L’obiettivo di questo articolo era quello di chiedere le dimissioni di Lorenzo Ornaghi. E lo era ancor prima di aver raccolto da Roberto Grossi le dichiarazioni che leggete qui sopra, ma dopo aver interloquito con lui la mission di questo nostro testo si è ulteriormente rafforzata. Su Ornaghi siamo tornati più e più volte. Articoli, news, editoriali: tutto per segnalare la pochezza, il disinteresse, il pressappochismo, la supponenza con cui il ministero è stato governato durante questi mesi di esecutivo Monti. Sia che il commissariamento si confermi lecito e opportuno (?!), sia che – così pare emergere – si prefiguri come un pretesto o, peggio, come uno strumento da parte di alcuni di mettere le mani su un museo cruciale per la vita culturale del Paese, le cose non possono essere gestite così. L’Italia non si può permettere ulteriori danni di immagine, le decine di migliaia di operatori che a vario livello lavorano, confrontandosi duramente sul palcoscenico internazionale, nel mondo dell’arte e della cultura, non ce la fanno più a portarsi sulle spalle l’onta di essere italiani. Non ce la fanno più a gestirsi colpe non loro. Tutto questo è inaccettabile e, a fronte di questo, non risultano più procrastinabili le dimissioni di un ministro che non c’è mai stato. In tal senso, sull’editoriale del numero di Artribune Magazine in queste settimane in distribuzione, arriviamo a chiedere la soppressione dell’intero ministero, ormai trasformato in un carrozzone capacissimo soltanto di far danni.

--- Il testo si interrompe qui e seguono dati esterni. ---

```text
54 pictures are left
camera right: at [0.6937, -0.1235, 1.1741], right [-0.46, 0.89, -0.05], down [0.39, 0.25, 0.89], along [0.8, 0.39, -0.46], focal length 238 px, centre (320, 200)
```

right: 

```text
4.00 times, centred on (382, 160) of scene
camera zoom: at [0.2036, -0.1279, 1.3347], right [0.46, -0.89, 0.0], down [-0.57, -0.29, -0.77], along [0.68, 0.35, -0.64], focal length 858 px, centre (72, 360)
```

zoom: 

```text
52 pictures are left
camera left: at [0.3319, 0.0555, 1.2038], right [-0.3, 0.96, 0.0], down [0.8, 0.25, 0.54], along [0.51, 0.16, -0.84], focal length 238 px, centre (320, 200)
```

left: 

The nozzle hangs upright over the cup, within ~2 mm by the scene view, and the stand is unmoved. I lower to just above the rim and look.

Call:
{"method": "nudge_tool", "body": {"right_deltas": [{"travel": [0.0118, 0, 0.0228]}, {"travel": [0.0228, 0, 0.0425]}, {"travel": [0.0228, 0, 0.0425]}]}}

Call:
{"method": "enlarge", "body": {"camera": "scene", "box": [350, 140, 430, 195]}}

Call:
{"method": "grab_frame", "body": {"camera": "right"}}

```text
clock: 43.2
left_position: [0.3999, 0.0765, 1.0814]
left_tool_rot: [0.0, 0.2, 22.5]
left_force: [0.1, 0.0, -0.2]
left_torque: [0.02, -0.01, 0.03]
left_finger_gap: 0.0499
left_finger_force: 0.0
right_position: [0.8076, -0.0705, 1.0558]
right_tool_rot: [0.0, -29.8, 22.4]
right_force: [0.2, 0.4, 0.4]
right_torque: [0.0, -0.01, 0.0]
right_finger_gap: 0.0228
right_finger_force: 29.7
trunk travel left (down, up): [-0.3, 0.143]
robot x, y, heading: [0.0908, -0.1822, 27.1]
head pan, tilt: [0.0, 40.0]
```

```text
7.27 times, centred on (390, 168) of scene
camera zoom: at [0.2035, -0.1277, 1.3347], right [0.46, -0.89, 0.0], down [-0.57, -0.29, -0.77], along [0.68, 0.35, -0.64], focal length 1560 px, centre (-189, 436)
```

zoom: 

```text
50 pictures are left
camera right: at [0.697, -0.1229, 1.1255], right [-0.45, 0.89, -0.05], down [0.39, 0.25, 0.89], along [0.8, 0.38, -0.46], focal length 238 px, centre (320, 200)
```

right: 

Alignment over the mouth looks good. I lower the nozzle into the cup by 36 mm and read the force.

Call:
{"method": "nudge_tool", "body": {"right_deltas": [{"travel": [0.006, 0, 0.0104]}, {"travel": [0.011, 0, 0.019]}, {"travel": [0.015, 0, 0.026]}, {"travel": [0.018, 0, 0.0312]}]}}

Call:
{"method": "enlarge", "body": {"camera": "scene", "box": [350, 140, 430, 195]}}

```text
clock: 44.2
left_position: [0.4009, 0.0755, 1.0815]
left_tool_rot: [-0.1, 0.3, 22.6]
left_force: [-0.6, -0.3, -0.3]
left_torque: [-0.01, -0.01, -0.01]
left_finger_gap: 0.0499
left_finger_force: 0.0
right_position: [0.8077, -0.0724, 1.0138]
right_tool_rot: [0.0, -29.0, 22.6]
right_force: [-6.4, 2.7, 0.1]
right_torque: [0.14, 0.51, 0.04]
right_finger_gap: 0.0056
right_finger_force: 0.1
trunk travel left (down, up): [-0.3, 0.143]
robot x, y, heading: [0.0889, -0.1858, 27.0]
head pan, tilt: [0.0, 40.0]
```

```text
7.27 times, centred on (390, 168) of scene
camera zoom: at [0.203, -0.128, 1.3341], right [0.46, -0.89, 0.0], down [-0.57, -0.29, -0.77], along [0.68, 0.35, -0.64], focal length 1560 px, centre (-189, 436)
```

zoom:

Un pasticcio del genere in Francia (immaginatevi il commissariamento del Centre Pompidou) avrebbe portato alle dimissioni del ministro della cultura. Un pasticcio del genere in Spagna (immaginatevi il commissariamento del Reina Sofia) avrebbe portato alle dimissioni del ministro della cultura. Dunque Ornaghi, visto che fa parte di un governo che punta a riportare nel Paese standard europei, deve dimettersi o deve essere dimissionato. Subito.